● PROBLEM SET
a – Quote the extract provided word for word, starting at "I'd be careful" and ending with "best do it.".
b – Write what comes next in the extract provided.

● EXTRACT PROVIDED
I liked the idea of having the best of both worlds, but is just separate switches enough? Should I also have the PBX as the DHCP server for the phones on the PoE switches?

I'd be careful with that. Are you going to have the phones actually on a separate subnet? What I was talking about was a single subnet, but due to the way switches pass traffic if the phones and phone server are connected to the same switch that traffic will never cross to another switch - remember that it's not a broadcast network so packets generally move directly between the relevant ports only.

Multiple subnets is not a problem, but you'll want to be a bit more careful - I've not played with separate DHCP pools for equipment differentiated by MAC address range, so I can't really advise you on how to best do it.
 
If you are going to combine phones and computers on the same wire run, you will want to set up VLANs for data and voice. The native VLAN is set to data, and an option string is added to the DHCP server to tell the telephones which VLAN to switch over to, and then a separate DHCP for the voice VLAN, which can be the PBX itself, if you will still have that on site. You can also use switches that use LLDP to get the phones onto the proper VLAN.

Another way is to use separate wire runs for phones and computers, and not have the 2 networks connect to each other. We do this with our PBX which has 2 separate Ethernet ports. One connects to the Data network, to be able to send out voicemail-to-email or use the proprietary smart phone app to make calls over the pbx, and the other Ethernet port connect to the voice-only network, the PBX acting as DHCP server to the phones, no QoS needed.

By still having a PBX on site, allows you to combine digital telephones, analog telephones, VoIP and SIP phones, with telephone company services like PRI, SIP, and analogue trunking.
 
Another way is to use separate wire runs for phones and computers, and not have the 2 networks connect to each other. We do this with our PBX which has 2 separate Ethernet ports. One connects to the Data network, to be able to send out voicemail-to-email or use the proprietary smart phone app to make calls over the pbx, and the other Ethernet port connect to the voice-only network, the PBX acting as DHCP server to the phones, no QoS needed.

So this was how we were going to do it, since we mostly have separate runs anyway.

Does a hardware IP phone connect to the PBX differently than a softphone? If it doesn't, then couldn't you also hook up a hardware phone on the data network in a pinch? If it was more than just temporary, I guess you would then need to set up QoS, but wouldn't you want to set up QoS for the softphones anyway?
 
By "softphone" do you mean a SIP client running on a PC? If so, then you wouldn't be able to VLAN those off since obviously it's the PC's network connection that matters.

● DATASET EXCERPT
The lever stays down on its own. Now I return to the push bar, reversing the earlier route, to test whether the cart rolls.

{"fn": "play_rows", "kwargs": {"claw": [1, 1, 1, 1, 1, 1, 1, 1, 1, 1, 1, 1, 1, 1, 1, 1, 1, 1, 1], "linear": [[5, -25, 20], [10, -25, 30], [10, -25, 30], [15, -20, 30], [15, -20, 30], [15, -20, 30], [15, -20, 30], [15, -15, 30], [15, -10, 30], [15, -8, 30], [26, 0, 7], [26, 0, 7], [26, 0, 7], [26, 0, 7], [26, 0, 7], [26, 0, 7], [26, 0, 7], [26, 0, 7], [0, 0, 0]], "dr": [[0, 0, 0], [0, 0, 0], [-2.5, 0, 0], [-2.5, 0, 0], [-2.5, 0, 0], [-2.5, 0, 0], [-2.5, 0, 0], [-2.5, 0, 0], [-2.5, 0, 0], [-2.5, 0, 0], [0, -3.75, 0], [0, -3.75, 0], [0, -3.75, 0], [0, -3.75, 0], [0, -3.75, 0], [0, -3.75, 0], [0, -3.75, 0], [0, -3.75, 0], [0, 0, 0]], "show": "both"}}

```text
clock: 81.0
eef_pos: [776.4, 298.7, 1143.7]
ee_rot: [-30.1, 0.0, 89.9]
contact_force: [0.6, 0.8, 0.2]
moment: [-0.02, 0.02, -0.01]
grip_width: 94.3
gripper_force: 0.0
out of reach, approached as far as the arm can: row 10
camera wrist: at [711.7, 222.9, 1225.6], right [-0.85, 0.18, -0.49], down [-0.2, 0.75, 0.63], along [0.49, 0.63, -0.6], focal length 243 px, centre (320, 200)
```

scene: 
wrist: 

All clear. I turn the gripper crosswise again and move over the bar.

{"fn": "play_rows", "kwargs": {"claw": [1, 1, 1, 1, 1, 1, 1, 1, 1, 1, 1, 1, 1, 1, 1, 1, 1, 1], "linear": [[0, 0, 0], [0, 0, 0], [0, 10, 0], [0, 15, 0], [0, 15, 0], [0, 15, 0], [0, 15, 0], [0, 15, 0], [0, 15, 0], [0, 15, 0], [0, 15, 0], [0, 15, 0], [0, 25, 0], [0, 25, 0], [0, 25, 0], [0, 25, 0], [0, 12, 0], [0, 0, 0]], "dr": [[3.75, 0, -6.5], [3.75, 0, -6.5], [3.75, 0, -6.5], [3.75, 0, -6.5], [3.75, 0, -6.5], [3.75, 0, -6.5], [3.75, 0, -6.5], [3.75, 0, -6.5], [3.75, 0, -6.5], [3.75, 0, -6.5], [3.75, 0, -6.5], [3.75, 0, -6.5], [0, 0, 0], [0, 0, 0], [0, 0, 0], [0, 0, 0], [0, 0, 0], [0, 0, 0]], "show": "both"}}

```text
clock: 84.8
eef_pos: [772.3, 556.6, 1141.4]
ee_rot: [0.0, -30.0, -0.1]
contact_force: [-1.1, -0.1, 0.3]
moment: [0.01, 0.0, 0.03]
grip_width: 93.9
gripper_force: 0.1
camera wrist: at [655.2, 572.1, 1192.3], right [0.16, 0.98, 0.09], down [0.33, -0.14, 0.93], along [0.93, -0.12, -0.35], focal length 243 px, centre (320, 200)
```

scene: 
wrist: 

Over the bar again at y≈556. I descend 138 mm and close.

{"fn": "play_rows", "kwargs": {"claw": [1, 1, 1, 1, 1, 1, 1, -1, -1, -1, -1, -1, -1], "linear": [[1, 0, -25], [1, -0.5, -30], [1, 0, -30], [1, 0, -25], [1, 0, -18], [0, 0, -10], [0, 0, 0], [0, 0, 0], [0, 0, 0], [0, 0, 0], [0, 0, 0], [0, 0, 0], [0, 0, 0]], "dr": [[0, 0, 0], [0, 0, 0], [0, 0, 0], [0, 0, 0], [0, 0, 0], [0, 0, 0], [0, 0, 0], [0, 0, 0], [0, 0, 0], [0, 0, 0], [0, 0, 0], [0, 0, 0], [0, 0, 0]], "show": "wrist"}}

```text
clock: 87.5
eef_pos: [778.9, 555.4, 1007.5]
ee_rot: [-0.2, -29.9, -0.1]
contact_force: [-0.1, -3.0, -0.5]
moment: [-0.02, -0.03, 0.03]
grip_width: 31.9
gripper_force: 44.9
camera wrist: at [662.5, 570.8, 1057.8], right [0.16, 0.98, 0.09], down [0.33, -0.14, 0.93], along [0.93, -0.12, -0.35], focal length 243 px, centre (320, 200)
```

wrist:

● RESULTS FOR EACH TASK
a –
I'd be careful with that. Are you going to have the phones actually on a separate subnet? What I was talking about was a single subnet, but due to the way switches pass traffic if the phones and phone server are connected to the same switch that traffic will never cross to another switch - remember that it's not a broadcast network so packets generally move directly between the relevant ports only.

Multiple subnets is not a problem, but you'll want to be a bit more careful - I've not played with separate DHCP pools for equipment differentiated by MAC address range, so I can't really advise you on how to best do it.

b –
What I was describing with PoE switch(es) for the bulk of the phones and the phone server, plus a connection over to the switches for the PCs would basically be one big network, so yes you could connect phones (or PCs/printers for that matter) to any port. Having the bulk of the phone traffic on its own switch(es) would avoid most of the need for QoS for the phones since they'd all be in their own separate area; traffic between the phone switches and the other network infrastructure would likely be minimal except for whatever there was from phones or PCs connected to the "wrong" switches. That's for the internal phone connections.

For the external connections (SIP or IAX2 trunking) you'd likely want QoS and a capable router, or a separate Internet connection. The ideal might be separate Internet connections on different carriers, with phone traffic routed out through one by preference and all other traffic out the other. If you had things configured correctly that could give you some level of failover (with a risk of bad phone quality) - or at least a way for you to connect in even if one connection was down.
 
By "softphone" do you mean a SIP client running on a PC? If so, then you wouldn't be able to VLAN those off since obviously it's the PC's network connection that matters.
Yes, that's what I mean (I think). But couldn't I enable QoS to prioritize that traffic on the network?
 
Yes, that's what I mean (I think). But couldn't I enable QoS to prioritize that traffic on the network?

QoS would certainly make sense if it was leaving the network (e.g. if it's connected to an outside SIP provider), but if the phone server is within the same LAN then I wouldn't bother - if you have problems that QoS would address on an internal LAN, then you have some serious saturation issues and QoS is likely to be an ineffective band-aid on the real problem. Caveat: unless you're in an environment that involves a lot of moving large files around - if you're doing video work and running a SIP phone on the same network connection you may have issues.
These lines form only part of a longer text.